Over the past year, R&R Partners’ Denver office has been meeting once a week to enjoy lunch and watch a selection of TED Talks. It has been an inspiring year of talks, so we thought we would share our favorites with you. Our 10 favorites cover a variety of topics including leadership, motivation and how our world is changing. We hope these talks inspire you and fuel your creativity as well.

Try something new for 30 days – Matt Cutts

Katie Fischer, Media Planner Buyer – “This talk inspired me to tackle several goals that had been on my “far future” to-do list. In realizing that I could accomplish a goal or create a new habit in 30 days, it changed my perspective on these seemingly impossible goals. Thirty days is a short window of time − way less daunting than I had built up in my own head. We really can achieve our highest goals if you truly put in the work day in and day out without quitting!”

Got a wicked problem? First, tell me how you make toast. – Tom Wujec

Jacqueline Meason, Account Director – “Love how this TED Talk reminds us that every person thinks differently. Some people like to really spell things out and others like to be concise. The idea behind breaking down a complex thing into a number of steps through visuals is a good one for agencies. I plan to put my white board to better use and have some drawing sessions with the team.”

The game that can give you 10 extra years of life. – Jane McGonigal

Katie Fischer, Media Planner Buyer – “Learning about gamer mentality completely changed my outlook on the importance of gaming. Not only were my eyes opened, my preconceived notions about gamers were shattered. This talk helped me understand my own brother and his affinity for gaming, and helped me to find a way to better connect with him! Gamers unite!”

The future of news? Virtual reality. – Nonny de la Pena

Monica McCafferty, Director of Public Relations – “As a journalist, your goal is to connect with people on an emotional level, educate them and challenge preexisting perceptions. If people can experience the story for themselves, which VR allows, reporting will take on a whole new dynamic. Vietnam was the first television or “living room” war, bringing the reality of war into people’s homes. If VR takes on today’s modern wars, I think it will have a profound impact on embedded journalism as well as on how people consume news.”

How great leaders inspire action – Simon Sinek

Sean Tonner, President – “This quote from Simon Sinek says it all, ‘If you hire people just because they can do a job, they’ll work for your money. But if you hire people who believe what you believe, they’ll work for you with blood, sweat and tears.’”

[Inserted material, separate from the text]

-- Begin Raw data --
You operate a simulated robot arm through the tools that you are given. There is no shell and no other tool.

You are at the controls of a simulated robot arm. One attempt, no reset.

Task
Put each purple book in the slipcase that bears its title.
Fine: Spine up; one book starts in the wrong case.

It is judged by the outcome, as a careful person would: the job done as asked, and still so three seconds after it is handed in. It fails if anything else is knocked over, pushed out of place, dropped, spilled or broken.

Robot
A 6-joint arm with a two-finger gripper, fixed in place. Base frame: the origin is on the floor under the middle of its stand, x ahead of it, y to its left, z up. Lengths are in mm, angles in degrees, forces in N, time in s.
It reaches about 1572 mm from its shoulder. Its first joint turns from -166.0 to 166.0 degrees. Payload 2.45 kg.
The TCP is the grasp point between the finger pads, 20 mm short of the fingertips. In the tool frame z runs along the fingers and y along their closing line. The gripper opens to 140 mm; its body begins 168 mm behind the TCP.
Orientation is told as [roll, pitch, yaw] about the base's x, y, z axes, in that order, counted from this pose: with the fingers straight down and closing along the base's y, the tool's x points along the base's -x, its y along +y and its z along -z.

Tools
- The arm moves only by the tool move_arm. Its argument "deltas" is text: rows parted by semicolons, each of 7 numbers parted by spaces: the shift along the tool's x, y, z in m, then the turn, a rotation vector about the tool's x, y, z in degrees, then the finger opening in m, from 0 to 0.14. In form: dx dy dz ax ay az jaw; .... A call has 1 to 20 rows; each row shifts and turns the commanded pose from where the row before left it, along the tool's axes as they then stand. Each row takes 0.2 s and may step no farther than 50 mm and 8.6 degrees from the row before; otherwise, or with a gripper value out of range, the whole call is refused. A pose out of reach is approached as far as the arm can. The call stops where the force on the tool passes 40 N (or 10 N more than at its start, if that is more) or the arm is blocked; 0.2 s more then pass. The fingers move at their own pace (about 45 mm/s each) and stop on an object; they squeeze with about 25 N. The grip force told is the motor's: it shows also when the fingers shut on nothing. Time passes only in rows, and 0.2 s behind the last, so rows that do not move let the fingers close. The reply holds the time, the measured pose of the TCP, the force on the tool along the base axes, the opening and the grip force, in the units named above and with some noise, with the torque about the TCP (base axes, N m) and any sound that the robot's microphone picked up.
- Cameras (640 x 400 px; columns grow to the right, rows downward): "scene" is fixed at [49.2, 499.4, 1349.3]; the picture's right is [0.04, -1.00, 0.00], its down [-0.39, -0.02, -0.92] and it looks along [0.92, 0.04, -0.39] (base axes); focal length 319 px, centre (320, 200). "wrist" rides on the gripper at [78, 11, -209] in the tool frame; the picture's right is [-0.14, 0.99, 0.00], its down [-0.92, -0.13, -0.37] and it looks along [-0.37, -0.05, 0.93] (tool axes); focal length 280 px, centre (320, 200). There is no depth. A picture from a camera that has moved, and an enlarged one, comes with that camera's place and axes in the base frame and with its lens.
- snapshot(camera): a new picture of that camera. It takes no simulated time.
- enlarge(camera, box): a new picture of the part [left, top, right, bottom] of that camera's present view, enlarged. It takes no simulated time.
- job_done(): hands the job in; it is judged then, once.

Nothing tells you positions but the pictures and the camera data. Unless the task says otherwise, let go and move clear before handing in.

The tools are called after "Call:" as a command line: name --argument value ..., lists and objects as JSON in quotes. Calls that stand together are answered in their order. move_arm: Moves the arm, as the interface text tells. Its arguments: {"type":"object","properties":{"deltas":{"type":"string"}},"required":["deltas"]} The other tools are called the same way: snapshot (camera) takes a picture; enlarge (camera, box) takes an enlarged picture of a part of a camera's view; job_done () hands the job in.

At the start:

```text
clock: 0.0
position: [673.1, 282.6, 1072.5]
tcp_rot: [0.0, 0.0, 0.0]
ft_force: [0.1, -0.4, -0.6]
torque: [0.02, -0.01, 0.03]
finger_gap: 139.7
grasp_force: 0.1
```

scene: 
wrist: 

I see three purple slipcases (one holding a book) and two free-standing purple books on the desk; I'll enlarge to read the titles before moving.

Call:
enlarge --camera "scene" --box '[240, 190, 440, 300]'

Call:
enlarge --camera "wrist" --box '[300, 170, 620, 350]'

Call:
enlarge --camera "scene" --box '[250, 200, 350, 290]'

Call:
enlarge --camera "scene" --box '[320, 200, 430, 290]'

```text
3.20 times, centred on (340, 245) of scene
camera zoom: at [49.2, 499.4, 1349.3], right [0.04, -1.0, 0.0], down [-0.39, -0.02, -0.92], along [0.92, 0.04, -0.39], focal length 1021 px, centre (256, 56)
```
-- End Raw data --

The power of vulnerability – Brene Brown

Monica McCafferty, Director of Public Relations – “When I was 20, I traveled solo throughout Europe. What I found was that when I allowed myself to be vulnerable, I was rewarded. Whether it was connecting with a local who took me in as a guest, or connecting with other Americans, Canadians and Aussies also with the token Eurail pass − the ability to put yourself out there to strangers and find a family in return was oddly easy. Of course, one must do this in a smart manner, but I left Europe with a strong sense of being able to read people’s body language, have empathy, and look for the similarities, not the differences. These skills have transferred into my professional life as a PR professional, where courage, compassion and the ability to connect are essential. ‘Spin’ is dead.”

How to build your creative confidence – David Kelley

Kellie Starr, Digital Project Supervisor − “This TED Talk spoke to me because I think we oftentimes forget that a good idea can come from anywhere. Surprisingly, through a series of small steps, you can build your confidence in being creative and in other areas as well. So even though my role is not typically a creative one, it reminded me that I have the ability to be naturally creative and therefore support my project team in the ideation and visual process as well.”

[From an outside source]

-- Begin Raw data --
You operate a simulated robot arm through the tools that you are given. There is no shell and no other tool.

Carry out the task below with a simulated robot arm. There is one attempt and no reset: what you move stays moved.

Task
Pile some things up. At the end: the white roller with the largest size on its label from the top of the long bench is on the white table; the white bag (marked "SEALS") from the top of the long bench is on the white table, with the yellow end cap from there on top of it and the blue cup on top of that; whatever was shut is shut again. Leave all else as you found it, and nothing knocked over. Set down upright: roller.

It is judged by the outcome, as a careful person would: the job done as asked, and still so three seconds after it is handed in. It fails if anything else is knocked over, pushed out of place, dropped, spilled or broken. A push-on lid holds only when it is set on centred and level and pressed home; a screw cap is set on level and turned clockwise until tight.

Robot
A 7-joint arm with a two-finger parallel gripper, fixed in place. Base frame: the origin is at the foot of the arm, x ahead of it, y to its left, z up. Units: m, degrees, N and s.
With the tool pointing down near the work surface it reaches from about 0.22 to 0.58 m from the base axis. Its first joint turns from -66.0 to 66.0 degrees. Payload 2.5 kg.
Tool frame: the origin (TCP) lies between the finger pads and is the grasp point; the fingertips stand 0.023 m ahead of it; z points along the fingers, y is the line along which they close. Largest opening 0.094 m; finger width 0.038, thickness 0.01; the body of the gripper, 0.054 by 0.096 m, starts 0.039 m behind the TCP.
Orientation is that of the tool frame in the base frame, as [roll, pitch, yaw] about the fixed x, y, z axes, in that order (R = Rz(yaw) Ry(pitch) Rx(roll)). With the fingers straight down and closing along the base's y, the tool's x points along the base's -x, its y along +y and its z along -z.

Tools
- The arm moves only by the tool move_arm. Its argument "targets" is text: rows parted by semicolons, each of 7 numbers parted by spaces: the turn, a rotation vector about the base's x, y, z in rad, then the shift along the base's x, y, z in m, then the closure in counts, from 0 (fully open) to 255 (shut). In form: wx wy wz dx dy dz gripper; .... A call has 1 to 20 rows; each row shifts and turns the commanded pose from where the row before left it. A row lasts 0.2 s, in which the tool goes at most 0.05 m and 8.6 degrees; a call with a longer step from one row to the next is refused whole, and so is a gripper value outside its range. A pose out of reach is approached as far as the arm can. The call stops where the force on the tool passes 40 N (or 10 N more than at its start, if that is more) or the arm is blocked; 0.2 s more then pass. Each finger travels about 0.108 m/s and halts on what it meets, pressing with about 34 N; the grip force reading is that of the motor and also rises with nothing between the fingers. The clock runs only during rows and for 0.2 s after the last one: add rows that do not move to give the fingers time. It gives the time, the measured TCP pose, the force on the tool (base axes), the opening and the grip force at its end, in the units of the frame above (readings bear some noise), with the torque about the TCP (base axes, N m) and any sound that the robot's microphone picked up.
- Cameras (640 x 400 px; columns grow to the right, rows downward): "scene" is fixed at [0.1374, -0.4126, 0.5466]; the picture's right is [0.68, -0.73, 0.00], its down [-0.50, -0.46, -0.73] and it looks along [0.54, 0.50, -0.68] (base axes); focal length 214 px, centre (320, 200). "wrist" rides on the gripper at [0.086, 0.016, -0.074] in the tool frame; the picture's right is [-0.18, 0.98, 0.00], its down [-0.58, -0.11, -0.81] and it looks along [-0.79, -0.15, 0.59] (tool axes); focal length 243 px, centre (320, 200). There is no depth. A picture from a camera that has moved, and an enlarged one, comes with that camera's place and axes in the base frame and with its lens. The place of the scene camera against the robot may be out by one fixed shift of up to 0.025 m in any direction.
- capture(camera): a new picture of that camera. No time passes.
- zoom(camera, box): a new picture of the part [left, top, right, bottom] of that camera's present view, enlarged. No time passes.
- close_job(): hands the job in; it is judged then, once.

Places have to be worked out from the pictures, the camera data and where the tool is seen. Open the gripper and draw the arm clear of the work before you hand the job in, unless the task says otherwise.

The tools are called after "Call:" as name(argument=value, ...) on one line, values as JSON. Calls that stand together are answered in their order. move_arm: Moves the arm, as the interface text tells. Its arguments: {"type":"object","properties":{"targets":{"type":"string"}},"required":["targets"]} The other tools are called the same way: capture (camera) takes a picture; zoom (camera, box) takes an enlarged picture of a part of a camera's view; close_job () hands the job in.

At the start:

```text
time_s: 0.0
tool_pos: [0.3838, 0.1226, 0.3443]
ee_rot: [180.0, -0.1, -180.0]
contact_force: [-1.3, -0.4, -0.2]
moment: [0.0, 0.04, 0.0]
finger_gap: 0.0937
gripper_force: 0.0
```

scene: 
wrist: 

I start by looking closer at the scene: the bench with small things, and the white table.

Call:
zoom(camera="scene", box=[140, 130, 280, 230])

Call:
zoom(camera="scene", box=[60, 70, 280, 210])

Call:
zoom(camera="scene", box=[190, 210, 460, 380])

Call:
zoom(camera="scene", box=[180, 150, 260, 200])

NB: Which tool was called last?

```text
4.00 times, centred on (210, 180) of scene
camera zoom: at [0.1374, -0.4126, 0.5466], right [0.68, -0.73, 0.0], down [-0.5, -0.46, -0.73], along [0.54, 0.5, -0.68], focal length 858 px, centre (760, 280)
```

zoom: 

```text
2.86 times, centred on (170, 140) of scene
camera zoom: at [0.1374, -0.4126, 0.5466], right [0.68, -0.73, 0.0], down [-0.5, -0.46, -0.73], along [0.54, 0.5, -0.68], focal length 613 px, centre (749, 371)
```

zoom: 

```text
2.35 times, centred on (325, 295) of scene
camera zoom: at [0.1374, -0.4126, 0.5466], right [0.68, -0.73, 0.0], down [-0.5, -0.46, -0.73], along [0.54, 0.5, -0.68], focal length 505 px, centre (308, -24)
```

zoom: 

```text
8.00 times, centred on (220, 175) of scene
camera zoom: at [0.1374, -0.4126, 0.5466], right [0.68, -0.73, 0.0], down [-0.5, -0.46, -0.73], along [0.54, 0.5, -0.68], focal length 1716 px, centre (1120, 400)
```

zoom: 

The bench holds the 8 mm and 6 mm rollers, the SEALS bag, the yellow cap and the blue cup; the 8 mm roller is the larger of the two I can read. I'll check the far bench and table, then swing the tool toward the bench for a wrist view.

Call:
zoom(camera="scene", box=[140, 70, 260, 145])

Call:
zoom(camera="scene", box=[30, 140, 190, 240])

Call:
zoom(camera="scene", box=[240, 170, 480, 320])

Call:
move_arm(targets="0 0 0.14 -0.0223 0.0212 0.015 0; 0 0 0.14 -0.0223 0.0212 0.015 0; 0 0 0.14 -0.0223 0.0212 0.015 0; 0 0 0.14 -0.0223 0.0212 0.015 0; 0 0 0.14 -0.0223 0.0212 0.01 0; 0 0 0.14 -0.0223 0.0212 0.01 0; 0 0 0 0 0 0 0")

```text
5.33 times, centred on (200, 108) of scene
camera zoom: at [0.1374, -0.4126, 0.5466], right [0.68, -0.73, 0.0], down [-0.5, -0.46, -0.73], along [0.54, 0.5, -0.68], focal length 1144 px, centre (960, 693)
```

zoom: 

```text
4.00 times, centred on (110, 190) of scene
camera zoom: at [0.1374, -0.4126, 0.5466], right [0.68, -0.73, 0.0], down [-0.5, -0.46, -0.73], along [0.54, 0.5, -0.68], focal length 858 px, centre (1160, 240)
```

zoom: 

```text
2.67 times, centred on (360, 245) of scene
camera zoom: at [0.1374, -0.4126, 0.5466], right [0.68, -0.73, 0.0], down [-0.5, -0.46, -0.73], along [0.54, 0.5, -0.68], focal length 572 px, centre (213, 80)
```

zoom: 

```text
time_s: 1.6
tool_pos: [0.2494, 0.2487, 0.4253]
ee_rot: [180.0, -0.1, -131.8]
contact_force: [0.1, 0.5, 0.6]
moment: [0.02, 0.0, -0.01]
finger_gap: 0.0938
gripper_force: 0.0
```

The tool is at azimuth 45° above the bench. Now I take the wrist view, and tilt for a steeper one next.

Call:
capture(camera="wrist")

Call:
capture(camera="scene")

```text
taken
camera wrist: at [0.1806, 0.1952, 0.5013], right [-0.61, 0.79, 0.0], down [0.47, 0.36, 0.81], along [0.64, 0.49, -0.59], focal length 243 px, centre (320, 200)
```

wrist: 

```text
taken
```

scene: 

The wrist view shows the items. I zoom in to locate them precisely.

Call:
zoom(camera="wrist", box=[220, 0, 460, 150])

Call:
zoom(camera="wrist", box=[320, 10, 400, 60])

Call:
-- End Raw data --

How Christmas lights helped guerrillas put down their guns – Jose Miguel Sokoloff

Brian Kelley, Digital Strategist – “As advertisers, we love it when an idea inspires action. Jose Miguel Sokoloff shares a powerful idea with us that helped encourage Colombian guerrillas to put down their weapons and come home. There truly is power in creative ideas.”

Never, ever give up – Diana Nyad

Erin Mowry, Public Relations Coordinator – “In 2013, at the age of 64, Diana Nyad became the first person to swim 111 miles from Cuba to Florida without the aid of a shark cage. Her TED Talk says it all in her title, ‘Never, ever give up.’ Not only did Diana accomplish her dream, she did it later in life when many people said there was no way. This TED Talk was motivating and inspiring to say the least. I loved this talk because it proved that no matter the adversities you face in life, you just keep swimming to accomplish your goals.”

The way we think about charity is dead wrong – Dan Pallotta

Brian Kelley, Digital Strategist – “Are our ideas of how charitable organizations should be run handicapping their ability to be successful? Dan Pallotta offers new ways to think about the way charities spend their funds to accomplish big goals. This talk challenged some of my preconceived notions about charities and reminded me to challenge my notions about other industries as well. Only by truly analyzing the situation can we identify game-changing strategies and ideas.”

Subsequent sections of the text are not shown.